Overall, speed reading is a skill that students across the nation pay good money to learn, and here you'll learn it within just a few minutes. Get ready!
1. The finger
Your eyes jump left to right as you read through a sentence (a motion called saccades). This is natural, but as you increase your reading speed, this can cause reading missteps which force you to reread sections of text. To help control this eye movement, use your finger (or a pen) to trace under each line as you read. Try doing this while you read as fast as possible.
2. The small skip
As you get used to reading faster with your finger to guide you, begin skipping the first and last few words of each sentence. Everyone has peripheral vision, and this ability works wonders while reading. So when you start a new sentence, skip to the third word and let your peripheral vision automatically read the first two words for you. Do the same at the end of the sentence, where you end on the third word from the last word. Start reading this way, faster and faster, until the process gets easier and easier.

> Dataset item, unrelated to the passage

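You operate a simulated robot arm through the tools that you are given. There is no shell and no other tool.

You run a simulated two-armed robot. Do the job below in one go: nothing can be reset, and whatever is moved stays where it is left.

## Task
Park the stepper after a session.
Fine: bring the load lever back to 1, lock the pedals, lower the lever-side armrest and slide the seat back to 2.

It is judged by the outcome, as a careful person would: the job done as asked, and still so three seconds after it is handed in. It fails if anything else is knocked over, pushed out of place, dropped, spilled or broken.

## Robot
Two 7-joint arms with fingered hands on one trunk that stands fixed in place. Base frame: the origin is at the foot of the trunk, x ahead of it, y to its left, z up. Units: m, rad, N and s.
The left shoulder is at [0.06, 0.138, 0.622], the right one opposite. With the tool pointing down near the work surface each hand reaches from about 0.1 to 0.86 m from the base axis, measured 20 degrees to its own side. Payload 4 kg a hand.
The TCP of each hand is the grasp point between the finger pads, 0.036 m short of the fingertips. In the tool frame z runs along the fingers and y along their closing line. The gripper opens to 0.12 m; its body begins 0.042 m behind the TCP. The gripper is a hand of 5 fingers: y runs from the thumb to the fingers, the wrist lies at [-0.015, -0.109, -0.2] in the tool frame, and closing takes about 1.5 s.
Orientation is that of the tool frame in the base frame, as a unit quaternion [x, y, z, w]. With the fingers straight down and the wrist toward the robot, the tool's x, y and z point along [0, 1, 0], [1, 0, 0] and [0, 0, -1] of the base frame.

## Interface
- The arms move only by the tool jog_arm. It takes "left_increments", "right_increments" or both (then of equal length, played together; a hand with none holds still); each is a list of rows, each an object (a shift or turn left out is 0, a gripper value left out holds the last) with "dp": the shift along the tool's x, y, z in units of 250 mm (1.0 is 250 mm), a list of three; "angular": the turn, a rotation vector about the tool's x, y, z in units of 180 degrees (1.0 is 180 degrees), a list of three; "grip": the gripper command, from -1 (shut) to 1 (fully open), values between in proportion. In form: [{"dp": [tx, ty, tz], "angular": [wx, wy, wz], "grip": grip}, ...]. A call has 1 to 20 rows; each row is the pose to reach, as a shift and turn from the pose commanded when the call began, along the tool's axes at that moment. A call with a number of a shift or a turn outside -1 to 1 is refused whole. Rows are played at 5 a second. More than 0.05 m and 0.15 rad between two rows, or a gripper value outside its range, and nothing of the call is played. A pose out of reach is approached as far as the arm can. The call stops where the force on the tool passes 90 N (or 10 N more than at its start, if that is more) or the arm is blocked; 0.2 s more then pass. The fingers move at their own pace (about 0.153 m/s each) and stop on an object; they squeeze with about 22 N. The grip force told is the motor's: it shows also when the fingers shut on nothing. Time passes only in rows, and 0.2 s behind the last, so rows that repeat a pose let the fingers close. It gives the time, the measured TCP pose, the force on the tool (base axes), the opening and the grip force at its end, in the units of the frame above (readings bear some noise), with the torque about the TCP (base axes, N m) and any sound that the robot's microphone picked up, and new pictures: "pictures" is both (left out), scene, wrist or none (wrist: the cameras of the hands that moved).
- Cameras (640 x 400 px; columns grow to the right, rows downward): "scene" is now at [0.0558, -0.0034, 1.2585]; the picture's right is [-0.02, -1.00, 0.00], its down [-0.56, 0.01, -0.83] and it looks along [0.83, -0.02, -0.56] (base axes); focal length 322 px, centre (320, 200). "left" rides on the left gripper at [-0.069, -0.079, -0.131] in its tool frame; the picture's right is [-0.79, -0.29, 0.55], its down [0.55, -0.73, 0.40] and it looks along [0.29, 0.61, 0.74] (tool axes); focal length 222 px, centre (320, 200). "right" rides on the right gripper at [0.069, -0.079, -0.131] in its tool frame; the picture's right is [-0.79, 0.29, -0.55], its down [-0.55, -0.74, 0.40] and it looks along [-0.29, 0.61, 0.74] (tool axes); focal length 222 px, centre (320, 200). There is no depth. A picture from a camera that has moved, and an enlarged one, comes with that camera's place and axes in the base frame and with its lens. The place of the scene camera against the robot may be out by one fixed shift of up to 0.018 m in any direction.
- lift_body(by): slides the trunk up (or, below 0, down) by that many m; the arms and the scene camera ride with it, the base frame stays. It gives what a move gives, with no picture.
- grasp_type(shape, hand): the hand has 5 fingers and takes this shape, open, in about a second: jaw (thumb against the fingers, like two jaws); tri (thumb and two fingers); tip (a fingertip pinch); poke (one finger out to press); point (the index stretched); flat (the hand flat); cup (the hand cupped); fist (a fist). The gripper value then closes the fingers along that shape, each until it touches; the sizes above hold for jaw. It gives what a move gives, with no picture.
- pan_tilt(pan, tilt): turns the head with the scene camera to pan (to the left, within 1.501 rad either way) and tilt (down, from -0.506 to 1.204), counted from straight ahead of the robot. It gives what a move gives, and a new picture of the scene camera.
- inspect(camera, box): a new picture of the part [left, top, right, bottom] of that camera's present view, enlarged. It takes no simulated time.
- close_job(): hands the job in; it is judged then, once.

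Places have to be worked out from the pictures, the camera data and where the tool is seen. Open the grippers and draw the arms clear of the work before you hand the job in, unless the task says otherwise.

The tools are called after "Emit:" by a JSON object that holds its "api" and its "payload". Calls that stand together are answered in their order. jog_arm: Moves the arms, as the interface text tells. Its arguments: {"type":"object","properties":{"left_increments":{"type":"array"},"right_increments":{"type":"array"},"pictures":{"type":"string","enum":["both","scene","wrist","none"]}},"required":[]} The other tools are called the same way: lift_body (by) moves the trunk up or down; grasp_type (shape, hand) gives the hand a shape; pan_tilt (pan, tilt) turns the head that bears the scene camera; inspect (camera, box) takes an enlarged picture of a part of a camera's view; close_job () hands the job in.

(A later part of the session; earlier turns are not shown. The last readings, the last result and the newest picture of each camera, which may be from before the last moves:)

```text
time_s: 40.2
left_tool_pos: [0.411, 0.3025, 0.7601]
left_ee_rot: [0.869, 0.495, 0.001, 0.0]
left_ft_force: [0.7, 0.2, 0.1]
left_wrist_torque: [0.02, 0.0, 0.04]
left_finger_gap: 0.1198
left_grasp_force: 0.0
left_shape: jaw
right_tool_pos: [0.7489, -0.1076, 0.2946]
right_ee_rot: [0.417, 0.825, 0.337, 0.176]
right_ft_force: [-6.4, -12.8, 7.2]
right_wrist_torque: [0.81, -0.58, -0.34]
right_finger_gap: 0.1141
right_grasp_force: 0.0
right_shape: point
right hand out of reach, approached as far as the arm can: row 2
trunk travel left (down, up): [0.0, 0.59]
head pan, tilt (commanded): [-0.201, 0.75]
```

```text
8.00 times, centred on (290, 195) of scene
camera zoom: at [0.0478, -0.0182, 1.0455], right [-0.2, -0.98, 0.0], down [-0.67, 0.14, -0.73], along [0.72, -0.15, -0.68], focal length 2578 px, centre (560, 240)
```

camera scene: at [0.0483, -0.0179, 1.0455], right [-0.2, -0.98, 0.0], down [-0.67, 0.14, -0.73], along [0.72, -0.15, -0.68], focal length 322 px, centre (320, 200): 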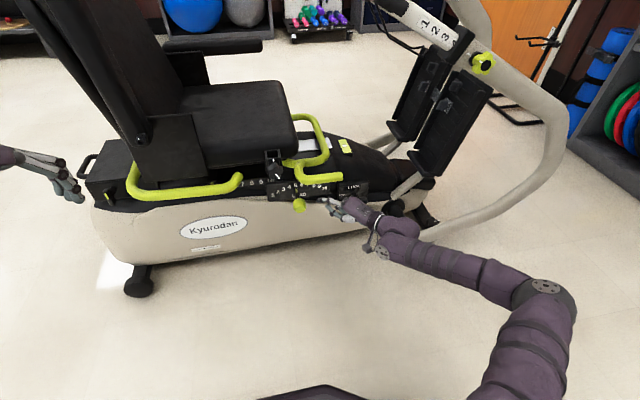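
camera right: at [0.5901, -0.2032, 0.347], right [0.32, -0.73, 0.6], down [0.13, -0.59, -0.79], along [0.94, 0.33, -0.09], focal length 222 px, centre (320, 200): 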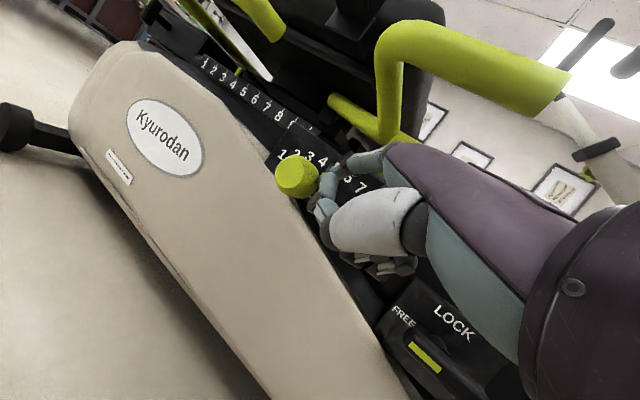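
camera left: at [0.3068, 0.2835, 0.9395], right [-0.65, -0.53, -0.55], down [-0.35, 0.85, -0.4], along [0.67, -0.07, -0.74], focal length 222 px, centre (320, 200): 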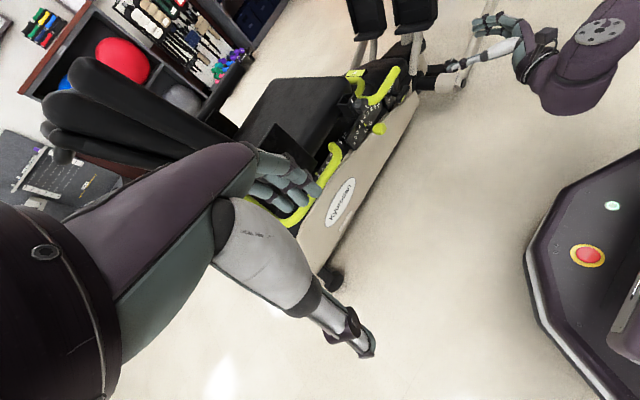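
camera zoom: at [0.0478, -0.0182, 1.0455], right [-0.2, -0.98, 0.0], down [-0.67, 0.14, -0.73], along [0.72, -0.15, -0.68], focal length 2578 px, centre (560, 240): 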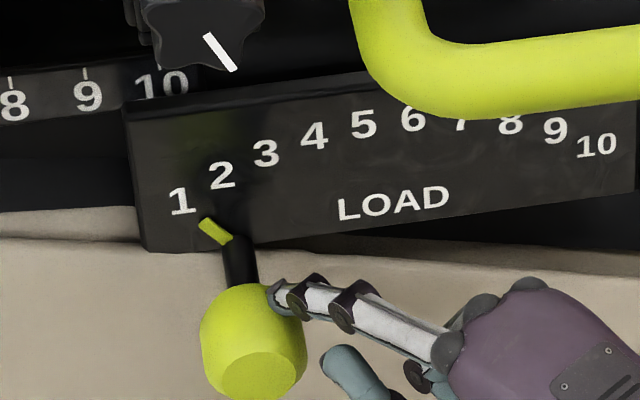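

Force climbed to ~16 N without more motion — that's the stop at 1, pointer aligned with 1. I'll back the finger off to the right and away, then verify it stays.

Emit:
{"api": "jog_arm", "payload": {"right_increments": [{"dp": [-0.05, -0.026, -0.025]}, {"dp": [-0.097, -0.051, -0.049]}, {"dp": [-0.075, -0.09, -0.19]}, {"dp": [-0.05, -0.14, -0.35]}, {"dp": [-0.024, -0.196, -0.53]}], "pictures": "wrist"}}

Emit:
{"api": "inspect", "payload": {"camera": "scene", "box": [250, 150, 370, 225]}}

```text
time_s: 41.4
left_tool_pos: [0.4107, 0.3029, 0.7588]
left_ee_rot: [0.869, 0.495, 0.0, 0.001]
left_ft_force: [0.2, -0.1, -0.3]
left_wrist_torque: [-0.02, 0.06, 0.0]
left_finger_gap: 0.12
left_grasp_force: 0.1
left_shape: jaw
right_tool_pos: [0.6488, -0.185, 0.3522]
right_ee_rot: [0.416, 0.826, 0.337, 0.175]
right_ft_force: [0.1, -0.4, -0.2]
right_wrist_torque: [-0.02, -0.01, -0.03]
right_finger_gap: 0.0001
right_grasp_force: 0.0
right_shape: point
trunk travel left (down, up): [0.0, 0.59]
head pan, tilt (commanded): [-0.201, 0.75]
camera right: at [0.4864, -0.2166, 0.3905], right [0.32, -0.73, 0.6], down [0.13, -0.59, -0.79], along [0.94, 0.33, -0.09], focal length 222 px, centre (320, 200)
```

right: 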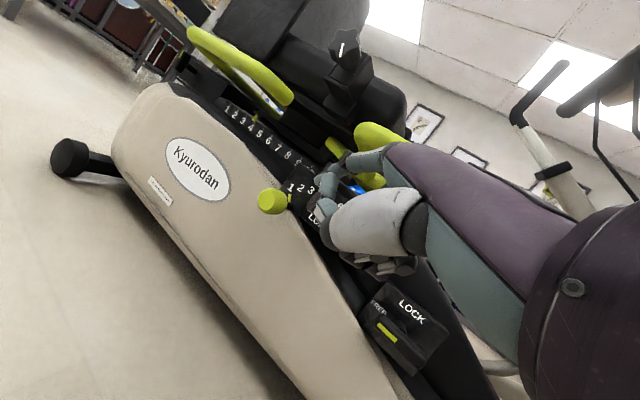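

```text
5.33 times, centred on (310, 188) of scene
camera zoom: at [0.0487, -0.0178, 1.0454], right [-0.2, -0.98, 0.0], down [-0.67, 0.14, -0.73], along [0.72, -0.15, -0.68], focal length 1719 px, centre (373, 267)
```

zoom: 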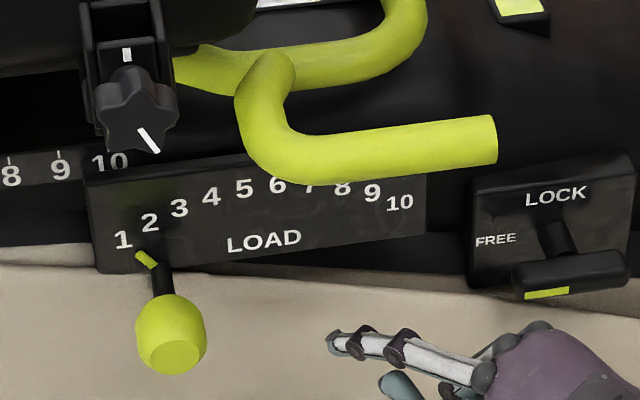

Once you're comfortable skipping three words in and out of a sentence, start stretching yourself and read four words in and out, then five. Advanced speed readers only need to take two snapshots of an average sentence to read it fully.
4. Intense practice
As you get better at using your peripheral vision to breeze through your sentences, continue to push yourself. This will heighten your perception of your future reading potential, and it will show you how much faster you read with enough practice. In all, the more actively you practice the steps above, the quicker you'll see the results in your reading speed.